* [STATED EXERCISE]: Please find all lines in the data that hold the string "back" and copy them.

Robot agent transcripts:
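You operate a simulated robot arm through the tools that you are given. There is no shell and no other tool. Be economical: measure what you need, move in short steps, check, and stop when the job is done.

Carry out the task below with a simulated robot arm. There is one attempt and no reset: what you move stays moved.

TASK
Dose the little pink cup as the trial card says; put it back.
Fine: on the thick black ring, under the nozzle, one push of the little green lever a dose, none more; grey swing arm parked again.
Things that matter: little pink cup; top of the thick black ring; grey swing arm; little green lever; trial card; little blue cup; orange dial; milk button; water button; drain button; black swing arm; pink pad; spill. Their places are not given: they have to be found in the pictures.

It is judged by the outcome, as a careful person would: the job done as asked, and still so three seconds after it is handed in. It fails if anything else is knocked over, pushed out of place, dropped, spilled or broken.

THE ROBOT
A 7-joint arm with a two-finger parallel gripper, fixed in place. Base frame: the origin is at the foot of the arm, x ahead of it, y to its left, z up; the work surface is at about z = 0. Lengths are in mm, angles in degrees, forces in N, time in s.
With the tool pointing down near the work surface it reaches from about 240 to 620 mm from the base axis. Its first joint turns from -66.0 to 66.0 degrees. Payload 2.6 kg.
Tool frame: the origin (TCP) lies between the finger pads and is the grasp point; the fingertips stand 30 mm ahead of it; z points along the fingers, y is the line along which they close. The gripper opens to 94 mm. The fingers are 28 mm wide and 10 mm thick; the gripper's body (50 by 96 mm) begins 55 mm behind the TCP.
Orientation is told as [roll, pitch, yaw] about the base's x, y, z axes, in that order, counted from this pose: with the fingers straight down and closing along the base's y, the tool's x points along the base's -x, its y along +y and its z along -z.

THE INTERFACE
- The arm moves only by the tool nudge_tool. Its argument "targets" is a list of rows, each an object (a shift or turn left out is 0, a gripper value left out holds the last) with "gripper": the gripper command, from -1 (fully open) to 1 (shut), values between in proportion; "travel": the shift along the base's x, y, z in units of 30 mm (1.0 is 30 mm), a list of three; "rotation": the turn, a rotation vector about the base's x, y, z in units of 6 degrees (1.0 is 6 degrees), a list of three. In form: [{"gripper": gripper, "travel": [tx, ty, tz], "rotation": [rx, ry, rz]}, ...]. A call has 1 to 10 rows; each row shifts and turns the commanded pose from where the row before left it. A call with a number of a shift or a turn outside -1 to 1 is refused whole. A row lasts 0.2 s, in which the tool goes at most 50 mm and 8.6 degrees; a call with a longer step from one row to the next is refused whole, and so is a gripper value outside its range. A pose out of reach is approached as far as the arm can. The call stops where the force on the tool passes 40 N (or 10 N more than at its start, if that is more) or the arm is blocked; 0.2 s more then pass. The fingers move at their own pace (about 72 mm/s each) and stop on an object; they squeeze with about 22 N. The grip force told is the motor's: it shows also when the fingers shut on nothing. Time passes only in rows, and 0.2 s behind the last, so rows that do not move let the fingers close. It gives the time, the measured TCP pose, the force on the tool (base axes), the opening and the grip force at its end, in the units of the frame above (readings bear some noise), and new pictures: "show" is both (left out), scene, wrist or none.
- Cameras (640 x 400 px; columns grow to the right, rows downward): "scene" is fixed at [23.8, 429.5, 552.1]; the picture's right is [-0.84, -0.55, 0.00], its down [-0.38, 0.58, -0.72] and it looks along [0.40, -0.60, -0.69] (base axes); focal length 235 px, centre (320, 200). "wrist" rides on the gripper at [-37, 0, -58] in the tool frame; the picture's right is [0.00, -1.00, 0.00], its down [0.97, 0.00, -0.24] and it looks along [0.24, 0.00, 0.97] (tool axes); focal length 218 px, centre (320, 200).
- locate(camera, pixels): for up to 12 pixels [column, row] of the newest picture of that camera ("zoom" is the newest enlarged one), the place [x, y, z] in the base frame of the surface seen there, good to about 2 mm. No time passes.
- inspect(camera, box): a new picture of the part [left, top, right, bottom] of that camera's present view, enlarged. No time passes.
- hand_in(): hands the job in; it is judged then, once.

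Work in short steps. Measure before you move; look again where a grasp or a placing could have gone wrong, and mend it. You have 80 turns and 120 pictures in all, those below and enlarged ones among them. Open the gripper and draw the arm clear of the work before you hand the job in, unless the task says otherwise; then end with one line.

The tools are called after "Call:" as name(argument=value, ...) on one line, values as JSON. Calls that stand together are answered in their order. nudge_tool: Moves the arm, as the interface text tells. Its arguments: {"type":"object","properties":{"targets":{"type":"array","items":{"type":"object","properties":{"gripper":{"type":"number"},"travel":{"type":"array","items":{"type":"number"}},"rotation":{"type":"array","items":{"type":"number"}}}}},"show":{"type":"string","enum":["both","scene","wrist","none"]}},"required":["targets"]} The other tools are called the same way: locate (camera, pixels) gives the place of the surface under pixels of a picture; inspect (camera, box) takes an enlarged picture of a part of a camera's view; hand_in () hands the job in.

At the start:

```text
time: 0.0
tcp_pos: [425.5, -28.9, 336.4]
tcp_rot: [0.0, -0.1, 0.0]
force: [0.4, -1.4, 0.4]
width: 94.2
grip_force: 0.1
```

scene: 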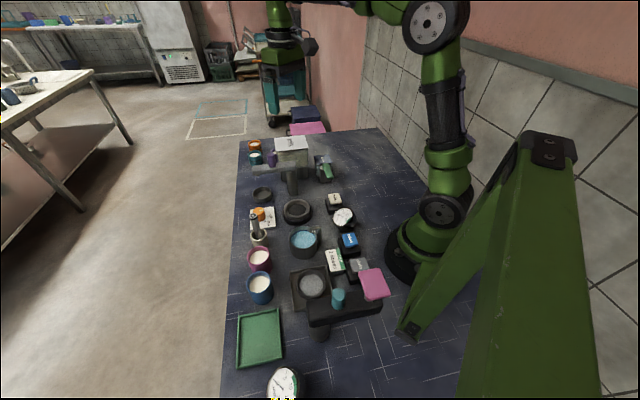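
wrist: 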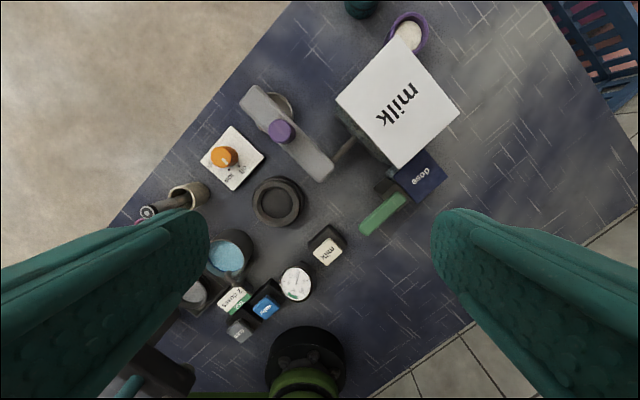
...
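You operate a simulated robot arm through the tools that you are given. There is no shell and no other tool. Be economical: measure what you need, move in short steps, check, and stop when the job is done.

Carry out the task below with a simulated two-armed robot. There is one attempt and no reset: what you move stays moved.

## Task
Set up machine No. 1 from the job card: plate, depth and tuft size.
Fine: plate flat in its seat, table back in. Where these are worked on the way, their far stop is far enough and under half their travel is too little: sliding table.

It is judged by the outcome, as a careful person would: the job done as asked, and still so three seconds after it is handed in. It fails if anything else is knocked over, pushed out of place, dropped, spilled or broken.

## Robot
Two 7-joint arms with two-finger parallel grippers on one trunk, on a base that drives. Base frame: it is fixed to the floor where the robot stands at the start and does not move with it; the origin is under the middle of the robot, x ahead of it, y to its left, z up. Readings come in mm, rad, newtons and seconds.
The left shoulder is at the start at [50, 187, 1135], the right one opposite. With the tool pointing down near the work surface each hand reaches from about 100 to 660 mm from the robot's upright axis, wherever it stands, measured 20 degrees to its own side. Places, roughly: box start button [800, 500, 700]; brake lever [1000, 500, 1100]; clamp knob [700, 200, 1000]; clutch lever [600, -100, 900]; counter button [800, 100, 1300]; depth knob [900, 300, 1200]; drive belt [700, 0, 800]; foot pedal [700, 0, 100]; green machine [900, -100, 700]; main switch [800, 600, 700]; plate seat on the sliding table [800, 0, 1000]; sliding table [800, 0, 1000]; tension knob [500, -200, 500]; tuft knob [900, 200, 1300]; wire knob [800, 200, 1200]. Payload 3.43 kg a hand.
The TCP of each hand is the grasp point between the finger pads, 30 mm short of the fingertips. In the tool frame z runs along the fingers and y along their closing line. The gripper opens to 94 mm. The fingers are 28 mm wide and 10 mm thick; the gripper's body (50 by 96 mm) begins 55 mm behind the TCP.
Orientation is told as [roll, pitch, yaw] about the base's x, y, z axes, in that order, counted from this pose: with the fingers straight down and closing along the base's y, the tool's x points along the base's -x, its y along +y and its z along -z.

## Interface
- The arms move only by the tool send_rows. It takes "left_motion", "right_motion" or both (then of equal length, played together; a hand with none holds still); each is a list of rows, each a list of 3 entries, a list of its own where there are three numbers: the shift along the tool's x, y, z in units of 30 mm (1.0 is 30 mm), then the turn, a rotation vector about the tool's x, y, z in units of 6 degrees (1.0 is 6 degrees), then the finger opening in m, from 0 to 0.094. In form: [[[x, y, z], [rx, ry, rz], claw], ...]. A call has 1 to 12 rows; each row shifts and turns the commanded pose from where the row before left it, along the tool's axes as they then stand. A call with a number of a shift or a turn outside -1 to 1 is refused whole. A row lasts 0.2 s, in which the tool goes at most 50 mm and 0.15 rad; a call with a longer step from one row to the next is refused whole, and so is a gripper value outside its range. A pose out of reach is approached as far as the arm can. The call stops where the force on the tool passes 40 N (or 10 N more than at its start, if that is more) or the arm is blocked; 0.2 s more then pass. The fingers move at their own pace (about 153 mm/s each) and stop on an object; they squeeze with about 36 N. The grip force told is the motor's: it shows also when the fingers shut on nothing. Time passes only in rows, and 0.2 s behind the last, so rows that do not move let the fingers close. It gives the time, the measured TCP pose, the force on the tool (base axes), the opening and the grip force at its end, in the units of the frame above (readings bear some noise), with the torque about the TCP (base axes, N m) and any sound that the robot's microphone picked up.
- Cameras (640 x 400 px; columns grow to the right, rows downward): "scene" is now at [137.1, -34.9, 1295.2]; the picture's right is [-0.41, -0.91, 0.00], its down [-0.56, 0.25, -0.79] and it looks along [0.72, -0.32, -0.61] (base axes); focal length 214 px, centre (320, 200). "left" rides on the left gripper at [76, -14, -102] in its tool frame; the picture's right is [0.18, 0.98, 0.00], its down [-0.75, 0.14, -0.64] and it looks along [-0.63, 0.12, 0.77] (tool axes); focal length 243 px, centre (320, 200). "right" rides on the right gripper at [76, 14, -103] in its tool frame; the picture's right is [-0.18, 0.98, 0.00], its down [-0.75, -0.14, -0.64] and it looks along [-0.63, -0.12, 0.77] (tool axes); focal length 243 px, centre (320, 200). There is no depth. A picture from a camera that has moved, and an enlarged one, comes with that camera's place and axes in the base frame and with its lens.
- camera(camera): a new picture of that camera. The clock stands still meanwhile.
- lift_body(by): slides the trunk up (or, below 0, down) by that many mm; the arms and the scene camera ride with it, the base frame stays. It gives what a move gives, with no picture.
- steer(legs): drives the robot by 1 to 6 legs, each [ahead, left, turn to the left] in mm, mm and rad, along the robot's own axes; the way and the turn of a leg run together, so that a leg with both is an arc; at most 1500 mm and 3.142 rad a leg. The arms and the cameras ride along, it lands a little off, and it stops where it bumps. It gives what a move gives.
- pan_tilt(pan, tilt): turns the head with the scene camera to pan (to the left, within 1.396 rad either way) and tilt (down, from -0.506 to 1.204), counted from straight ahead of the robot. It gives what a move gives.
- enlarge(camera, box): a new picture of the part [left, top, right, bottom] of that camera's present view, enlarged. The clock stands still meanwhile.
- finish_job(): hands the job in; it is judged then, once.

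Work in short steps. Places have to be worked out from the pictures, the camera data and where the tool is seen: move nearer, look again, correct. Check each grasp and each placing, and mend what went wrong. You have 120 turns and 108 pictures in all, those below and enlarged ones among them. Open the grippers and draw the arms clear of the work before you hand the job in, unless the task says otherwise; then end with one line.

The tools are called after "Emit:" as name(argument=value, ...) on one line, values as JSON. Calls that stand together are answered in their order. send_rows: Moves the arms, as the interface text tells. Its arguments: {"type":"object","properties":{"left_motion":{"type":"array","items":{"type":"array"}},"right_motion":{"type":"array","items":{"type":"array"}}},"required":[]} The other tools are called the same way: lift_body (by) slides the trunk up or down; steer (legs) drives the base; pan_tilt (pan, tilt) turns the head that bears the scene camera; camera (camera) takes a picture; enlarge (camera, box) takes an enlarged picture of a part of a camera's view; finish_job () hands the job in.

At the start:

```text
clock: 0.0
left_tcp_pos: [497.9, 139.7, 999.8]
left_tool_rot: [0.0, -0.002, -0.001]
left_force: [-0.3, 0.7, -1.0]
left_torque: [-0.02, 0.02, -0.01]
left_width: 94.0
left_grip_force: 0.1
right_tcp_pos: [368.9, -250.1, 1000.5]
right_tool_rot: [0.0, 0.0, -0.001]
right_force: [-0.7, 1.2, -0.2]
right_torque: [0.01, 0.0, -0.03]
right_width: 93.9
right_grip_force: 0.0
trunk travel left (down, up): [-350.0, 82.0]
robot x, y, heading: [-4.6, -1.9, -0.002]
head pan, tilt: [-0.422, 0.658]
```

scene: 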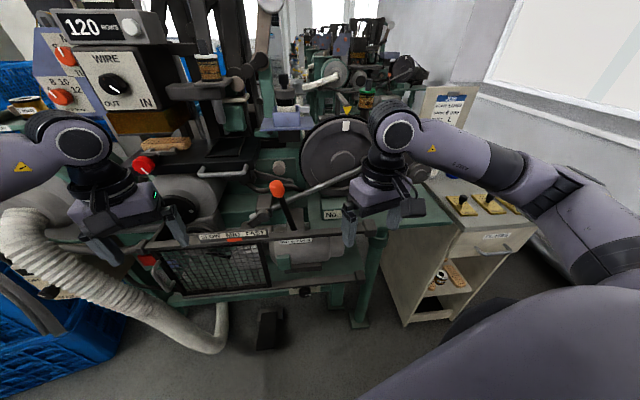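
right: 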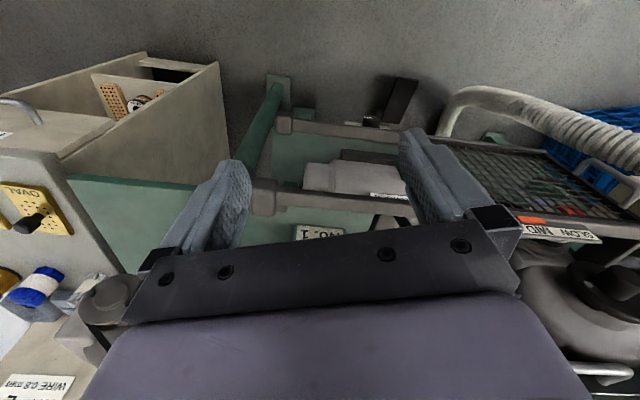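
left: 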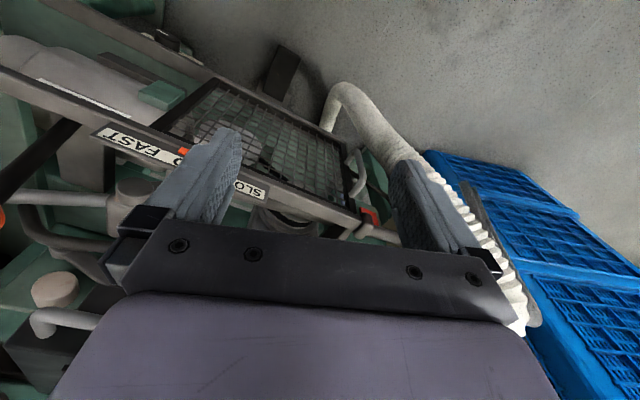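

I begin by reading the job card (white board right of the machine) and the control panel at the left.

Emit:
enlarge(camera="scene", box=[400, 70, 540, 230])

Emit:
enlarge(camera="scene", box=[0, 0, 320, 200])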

* [TASK RESPONSE]:
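Dose the little pink cup as the trial card says; put it back.
Fine: plate flat in its seat, table back in. Where these are worked on the way, their far stop is far enough and under half their travel is too little: sliding table.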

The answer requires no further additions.